Ukraine provides 31% of the wheat that has been imported into Yemen over the past three months, according to WFP, and is also one of the organization's biggest suppliers of sunflower oil. In 2021, the country was the second-largest supplier of grains for the European Union, according to IHS Markit.
"We never would have dreamed of anything like this would be possible," Beasley said. "And it's not just decimating dynamically Ukraine and the region, but it will have global context impact beyond anything we've seen since World War II."
U.S. Deputy Secretary of State Wendy Sherman said at the meeting that the U.N.'s Food and Agriculture Organization has estimated "that as many as 13 million more people worldwide may be pushed into food insecurity as a result of Russia's invasion of Ukraine."
"The facts, colleagues, are clear: Sanctions aren't preventing grain from leaving Ukraine's ports. Putin's war is," Sherman said at the meeting. "...The responsibility for waging war on Ukraine — and for the war's effects on global food security — falls solely on President Putin."

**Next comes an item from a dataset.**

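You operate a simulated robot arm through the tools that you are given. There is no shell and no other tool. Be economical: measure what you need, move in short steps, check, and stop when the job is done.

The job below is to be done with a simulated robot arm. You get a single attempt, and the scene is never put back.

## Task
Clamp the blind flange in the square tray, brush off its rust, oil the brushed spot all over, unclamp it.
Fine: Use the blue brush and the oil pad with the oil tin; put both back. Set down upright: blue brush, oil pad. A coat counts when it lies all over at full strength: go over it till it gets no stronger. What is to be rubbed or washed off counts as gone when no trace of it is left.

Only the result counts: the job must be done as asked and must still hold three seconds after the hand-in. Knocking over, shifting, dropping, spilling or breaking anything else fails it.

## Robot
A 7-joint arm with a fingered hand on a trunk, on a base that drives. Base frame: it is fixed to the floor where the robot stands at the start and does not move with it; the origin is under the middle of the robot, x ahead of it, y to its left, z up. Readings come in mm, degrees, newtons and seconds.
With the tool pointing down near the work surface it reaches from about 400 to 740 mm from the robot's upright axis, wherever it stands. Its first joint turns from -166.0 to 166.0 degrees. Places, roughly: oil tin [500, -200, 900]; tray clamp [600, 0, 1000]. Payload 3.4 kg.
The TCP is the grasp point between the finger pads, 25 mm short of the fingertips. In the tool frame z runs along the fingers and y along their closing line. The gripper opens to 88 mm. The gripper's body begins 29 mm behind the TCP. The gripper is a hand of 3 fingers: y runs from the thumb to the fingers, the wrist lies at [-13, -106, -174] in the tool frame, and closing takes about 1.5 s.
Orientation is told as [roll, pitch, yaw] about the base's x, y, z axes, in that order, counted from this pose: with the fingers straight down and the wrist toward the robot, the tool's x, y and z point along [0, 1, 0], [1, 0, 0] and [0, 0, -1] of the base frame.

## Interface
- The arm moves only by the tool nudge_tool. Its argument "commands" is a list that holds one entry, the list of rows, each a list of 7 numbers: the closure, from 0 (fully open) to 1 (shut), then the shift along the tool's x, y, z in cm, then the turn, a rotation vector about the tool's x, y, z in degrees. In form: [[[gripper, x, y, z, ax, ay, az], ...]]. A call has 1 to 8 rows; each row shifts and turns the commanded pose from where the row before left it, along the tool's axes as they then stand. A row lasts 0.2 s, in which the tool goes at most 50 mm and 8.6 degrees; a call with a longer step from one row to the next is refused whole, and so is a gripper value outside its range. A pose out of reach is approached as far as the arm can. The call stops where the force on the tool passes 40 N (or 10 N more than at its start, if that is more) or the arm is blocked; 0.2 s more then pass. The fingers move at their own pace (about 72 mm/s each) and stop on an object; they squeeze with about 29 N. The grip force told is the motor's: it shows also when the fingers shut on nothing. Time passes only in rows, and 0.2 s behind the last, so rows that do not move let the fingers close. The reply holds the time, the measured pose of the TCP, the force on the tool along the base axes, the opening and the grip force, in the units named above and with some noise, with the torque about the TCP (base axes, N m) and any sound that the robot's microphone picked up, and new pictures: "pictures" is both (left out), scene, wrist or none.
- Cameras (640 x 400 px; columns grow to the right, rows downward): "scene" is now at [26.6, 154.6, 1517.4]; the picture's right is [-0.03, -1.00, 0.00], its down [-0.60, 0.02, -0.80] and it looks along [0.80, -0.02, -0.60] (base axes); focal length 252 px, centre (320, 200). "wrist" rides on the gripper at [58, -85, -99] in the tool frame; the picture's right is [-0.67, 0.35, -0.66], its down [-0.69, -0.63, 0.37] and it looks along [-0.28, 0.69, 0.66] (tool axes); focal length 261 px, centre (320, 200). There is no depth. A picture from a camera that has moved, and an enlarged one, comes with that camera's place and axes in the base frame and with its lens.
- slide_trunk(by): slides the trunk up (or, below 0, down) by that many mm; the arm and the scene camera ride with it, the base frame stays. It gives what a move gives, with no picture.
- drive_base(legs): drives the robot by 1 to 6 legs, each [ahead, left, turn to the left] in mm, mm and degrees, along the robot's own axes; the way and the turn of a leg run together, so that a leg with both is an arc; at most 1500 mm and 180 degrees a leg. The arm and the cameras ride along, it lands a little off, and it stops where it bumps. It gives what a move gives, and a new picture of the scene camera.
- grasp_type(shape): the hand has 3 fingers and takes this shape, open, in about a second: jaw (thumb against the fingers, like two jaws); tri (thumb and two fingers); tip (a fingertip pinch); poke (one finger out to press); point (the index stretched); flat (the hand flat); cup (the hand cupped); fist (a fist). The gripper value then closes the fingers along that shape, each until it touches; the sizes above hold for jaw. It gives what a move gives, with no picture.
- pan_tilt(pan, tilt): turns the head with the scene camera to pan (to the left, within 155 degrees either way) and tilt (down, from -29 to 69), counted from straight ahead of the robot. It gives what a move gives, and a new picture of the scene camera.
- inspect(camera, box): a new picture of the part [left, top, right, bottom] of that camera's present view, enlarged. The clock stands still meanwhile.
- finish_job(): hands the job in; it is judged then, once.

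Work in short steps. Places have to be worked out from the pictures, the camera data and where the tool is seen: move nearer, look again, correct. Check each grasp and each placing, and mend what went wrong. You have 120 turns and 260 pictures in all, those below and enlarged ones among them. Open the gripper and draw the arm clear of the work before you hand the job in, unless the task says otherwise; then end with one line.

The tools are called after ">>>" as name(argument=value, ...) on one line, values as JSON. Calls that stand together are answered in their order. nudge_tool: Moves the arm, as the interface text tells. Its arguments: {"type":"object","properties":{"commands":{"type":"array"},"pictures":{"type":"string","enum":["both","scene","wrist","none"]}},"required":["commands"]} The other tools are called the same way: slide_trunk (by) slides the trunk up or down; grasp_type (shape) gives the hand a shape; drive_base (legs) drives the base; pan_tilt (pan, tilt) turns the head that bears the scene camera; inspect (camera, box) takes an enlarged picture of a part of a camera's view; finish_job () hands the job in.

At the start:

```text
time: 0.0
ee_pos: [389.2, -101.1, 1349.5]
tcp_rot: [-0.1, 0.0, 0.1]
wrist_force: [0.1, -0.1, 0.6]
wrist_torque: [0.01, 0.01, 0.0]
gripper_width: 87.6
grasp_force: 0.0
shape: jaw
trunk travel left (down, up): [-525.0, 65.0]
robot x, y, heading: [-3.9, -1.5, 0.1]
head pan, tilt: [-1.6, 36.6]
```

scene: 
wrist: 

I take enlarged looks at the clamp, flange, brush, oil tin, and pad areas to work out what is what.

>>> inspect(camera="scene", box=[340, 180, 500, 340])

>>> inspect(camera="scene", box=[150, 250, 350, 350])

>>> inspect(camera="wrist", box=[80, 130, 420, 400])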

This accusation was denied by Russia's U.N. Ambassador Vassily Nebenzia, who said at the meeting that the real cause is the "unbridled sanctions hysteria that the West has unleashed against Russia without considering the population of the so-called global south, nor of its own citizens."
Beasley said that a main concern right now is finding a way to "stabilize the food supply chain system."
"The people who made it to the outside, the 3.5 to 4 million people, in one way you can say they are the lucky ones because they are getting food, they are getting shelter, they are getting help, they are getting some degree of hope out of harms way. But then you have 40 million people, 40 million people, that are inside Ukraine," he said. "...The farmers are on the frontlines of fighting."